In October 2023, SEI’s Finance for Sustainable Development programme, together with the International Renewable Energy Agency (IRENA) and the Ministry of Energy of Ghana, hosted a workshop in Ghana for experts in renewable energy finance from West and Central Africa.

This workshop aimed to analyse risk mitigation and transfer measures essential for the sustainability of renewable energy projects, especially given current economic challenges.

Carly Evaeus, Daniel Duma / Published on 22 November 2023

Private investors in renewable energy require viable projects with reasonable risk adjusted returns. However, most countries in Sub-Saharan Africa (SSA) face significant challenges, including high indebtedness, which heightens investor risk and hinders project viability. Identifying ways to mitigate and transfer those risks is therefore crucial for financing and constructing more renewable energy projects.

Daniel Duma, Project Lead and Research Fellow at SEI Headquarters, and SEI US Senior Scientist Miquel Muñoz Cabré, are engaged in a multi-year project on risk mitigation and transfer instruments. Their research, initially focused on Southern Africa and culminating in a report, continues to investigate renewable energy finance in West and Central Africa, contributing insights towards achieving financial closure for utility-scale renewable projects. This work relies on gathering insights from practitioners: developers, lenders and utilities.

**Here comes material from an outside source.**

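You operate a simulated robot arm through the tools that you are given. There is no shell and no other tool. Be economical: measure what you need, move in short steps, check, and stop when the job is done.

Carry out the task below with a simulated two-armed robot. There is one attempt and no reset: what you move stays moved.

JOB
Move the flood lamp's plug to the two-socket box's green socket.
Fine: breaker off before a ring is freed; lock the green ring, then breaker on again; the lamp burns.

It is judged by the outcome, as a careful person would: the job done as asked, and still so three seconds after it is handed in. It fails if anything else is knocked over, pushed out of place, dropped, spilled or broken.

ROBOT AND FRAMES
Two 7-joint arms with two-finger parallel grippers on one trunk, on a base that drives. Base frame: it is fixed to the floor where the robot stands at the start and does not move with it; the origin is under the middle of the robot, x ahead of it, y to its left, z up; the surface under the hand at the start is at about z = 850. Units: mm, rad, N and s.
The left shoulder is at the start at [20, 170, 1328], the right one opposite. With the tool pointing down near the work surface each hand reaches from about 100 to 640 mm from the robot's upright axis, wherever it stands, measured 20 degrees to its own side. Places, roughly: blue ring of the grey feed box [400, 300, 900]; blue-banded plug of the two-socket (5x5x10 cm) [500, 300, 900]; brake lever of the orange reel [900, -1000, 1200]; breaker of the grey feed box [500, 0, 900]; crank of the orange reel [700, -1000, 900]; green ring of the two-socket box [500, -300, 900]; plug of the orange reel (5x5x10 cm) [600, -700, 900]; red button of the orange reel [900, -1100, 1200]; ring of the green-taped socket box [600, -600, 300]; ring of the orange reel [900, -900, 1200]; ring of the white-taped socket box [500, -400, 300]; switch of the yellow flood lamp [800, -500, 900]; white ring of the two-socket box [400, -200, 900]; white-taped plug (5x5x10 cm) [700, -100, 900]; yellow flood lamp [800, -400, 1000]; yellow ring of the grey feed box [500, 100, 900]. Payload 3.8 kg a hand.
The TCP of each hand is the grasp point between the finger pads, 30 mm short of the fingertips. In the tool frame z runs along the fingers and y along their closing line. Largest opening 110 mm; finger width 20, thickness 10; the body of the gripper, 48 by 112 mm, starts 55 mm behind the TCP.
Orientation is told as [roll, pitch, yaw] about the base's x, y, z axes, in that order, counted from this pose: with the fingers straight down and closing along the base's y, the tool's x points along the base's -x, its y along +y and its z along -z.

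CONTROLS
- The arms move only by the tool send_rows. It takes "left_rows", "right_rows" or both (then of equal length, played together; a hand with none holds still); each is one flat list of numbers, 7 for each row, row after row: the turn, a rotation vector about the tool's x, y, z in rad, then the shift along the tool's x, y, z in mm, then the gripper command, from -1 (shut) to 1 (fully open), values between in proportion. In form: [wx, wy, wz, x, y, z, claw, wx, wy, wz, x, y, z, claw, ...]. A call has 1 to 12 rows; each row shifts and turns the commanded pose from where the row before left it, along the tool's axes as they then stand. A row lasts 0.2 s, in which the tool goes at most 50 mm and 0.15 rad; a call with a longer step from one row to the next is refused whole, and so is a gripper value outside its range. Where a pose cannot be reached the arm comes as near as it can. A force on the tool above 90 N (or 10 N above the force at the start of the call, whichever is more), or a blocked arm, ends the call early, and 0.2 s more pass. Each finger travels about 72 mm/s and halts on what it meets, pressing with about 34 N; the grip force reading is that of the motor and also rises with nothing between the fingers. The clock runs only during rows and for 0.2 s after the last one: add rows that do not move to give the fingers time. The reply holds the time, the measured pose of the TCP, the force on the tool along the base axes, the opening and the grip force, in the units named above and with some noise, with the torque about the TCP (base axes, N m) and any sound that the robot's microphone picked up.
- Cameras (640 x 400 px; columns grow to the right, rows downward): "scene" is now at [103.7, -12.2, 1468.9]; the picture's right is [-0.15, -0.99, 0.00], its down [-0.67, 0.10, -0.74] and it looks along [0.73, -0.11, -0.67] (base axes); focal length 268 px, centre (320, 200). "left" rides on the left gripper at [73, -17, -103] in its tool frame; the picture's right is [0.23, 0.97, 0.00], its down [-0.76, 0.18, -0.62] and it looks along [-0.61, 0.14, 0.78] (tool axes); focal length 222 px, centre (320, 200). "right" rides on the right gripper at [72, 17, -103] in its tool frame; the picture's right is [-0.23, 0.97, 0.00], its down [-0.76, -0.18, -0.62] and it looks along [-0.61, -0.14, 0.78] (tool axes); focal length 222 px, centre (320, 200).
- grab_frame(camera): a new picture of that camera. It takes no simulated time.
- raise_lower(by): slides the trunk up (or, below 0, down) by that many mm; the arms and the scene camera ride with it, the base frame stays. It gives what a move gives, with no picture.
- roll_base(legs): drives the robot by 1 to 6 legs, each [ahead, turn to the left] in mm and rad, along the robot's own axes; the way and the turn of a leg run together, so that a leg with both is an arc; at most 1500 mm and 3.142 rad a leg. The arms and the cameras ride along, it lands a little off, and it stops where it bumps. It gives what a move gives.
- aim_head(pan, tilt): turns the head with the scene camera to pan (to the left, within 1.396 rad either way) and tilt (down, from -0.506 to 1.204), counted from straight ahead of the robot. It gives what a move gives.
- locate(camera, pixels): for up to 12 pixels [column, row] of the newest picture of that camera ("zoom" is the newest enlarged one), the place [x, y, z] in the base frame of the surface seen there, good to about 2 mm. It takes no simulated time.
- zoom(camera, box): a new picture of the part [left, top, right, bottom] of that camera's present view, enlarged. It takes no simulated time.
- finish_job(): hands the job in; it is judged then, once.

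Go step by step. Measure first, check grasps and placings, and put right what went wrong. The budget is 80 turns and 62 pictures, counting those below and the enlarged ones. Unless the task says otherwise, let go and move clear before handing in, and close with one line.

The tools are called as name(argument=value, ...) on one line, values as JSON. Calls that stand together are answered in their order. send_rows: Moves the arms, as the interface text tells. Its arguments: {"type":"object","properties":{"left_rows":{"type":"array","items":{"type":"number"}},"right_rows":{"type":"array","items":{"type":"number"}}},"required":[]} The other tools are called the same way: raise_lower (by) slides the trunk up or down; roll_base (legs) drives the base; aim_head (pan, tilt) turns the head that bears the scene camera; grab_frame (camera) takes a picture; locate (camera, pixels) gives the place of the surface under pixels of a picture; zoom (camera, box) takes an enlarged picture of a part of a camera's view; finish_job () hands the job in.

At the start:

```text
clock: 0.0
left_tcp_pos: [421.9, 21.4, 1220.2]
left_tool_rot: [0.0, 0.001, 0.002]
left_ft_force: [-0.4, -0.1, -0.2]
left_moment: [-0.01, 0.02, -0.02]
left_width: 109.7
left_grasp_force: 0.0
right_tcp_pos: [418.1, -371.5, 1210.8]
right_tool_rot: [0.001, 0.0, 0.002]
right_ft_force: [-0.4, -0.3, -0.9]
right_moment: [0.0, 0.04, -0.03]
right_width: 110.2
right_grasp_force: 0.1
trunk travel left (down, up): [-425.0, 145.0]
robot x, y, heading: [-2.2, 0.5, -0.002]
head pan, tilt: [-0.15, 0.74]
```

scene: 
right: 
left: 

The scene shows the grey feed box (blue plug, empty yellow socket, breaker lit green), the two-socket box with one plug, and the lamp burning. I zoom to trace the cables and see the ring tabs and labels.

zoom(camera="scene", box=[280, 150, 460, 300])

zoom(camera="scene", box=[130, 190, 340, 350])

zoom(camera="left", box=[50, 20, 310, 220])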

Daniel Duma emphasizes that private finance is attracted to viable projects, which depend on factors like a credible electricity buyer, adequate transmission and system operation, land access and effective regulation. He highlights that mitigating or transferring risks associated with these aspects is crucial. By collecting and sharing insights from practitioners, SEI aims to support lenders, particularly Development Finance Institutions (DFIs), developers, regulators and policymakers in adopting or adapting policies that accelerate renewable energy deployment in the region.

Miquel Muñoz Cabré underscores that the workshop’s purpose was to facilitate genuine knowledge exchange among practitioners. He points out the importance of understanding both effective strategies and the challenges in project finance, as well as the need for improved communication between practitioners. This, he believes, is vital for ensuring that climate finance policies are well informed by on-the-ground realities.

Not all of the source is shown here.